What’s happening now in Syria is that history is resuming, after the bloody distraction of the Islamic State. Long-standing grievances that were postponed while a U.S.-led coalition defeated the caliphate have returned with a vengeance. Turkey, Iran, Israel, Jordan, Russia and the United States are all pursuing their self-interests. The space separating these forces has collapsed — putting U.S. troops perilously close to collision with Russia, Turkey and Iran.

2017

12 October
David Ignatius: The man at the crux of the U.S.-Turkey dispute is about to go on trial
At the center of the increasingly bitter dispute between the United States and Turkey is a demand by an irate President Recep Tayyip Erdogan that American prosecutors free a Turkish-Iranian gold dealer who is about to go on trial on money-laundering and fraud charges.
The confrontation sharpened Thursday, as Erdogan protested in Ankara that the businessman, Reza Zarrab, was being squeezed as a “false witness” about corruption. Turkey alarmed Washington by arresting a U.S. consular official last week, in what some U.S. officials feared was an attempt to gain leverage for Zarrab’s release before the scheduled Nov. 27 start of his trial in New York. Turkish and American officials plan to meet next week for talks to ease tensions.

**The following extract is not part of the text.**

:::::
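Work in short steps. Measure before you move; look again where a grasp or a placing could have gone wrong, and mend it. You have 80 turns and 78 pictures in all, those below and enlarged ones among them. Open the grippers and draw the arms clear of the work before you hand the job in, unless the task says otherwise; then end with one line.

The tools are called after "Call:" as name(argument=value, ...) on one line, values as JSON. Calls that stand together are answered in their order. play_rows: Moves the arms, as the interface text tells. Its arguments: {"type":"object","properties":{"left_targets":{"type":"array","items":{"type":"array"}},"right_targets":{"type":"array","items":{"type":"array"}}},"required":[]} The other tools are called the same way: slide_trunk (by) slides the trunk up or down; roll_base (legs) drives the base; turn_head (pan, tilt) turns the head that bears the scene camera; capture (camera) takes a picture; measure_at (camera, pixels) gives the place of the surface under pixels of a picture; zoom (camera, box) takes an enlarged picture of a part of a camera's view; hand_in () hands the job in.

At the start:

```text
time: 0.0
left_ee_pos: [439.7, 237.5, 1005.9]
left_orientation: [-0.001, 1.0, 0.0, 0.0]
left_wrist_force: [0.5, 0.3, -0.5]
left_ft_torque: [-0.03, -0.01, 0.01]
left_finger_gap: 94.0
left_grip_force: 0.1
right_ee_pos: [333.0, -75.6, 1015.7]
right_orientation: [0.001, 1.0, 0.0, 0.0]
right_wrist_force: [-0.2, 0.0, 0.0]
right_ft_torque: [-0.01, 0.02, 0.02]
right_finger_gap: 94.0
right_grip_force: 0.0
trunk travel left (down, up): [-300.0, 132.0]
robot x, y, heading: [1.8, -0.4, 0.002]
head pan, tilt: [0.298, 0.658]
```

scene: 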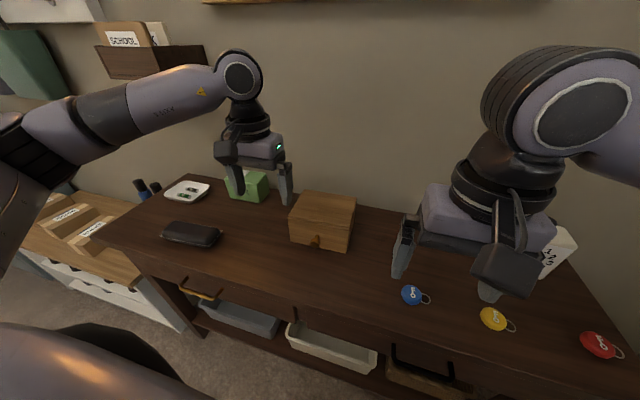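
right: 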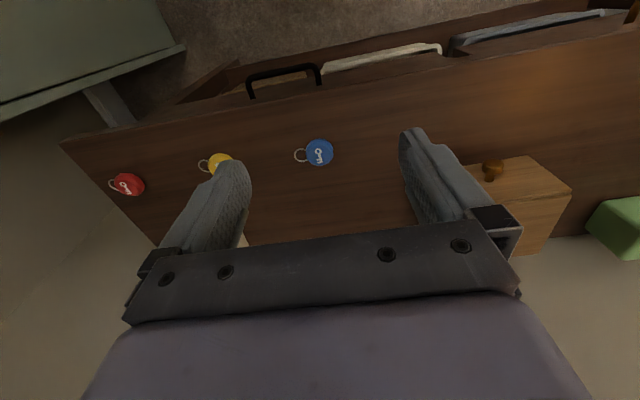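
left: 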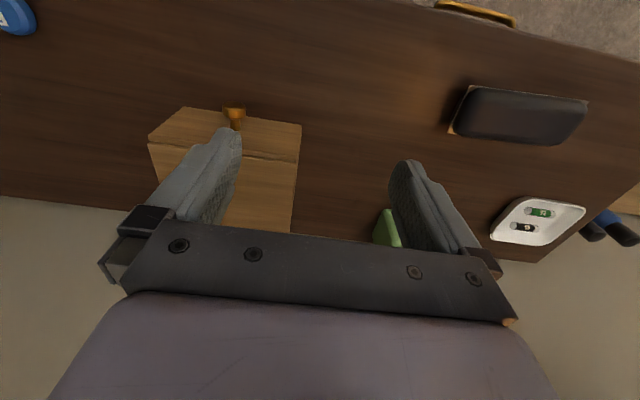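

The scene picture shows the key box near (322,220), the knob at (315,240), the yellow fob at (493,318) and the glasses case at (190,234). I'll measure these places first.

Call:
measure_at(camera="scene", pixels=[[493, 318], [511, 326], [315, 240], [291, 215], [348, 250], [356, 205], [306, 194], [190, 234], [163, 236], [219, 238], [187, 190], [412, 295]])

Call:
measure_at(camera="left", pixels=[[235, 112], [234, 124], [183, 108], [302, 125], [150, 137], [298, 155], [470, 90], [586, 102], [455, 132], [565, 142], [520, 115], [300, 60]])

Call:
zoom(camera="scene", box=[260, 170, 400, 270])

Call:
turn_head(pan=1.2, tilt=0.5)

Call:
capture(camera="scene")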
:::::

What dirt could Zarrab dish in court? A possible preview comes in a May 2016 court filing by then-U.S. Attorney Preet Bharara. Citing a December 2013 Turkish prosecutor’s report, Bharara’s memo said the Turkish evidence “describes a massive bribery scheme executed by Zarrab and others, paying cabinet-level governmental officials and high-level bank officers tens of millions of Euro and U.S. dollars to facilitate Zarrab’s network’s transactions for the benefit of Iran” to evade U.S. sanctions against that country.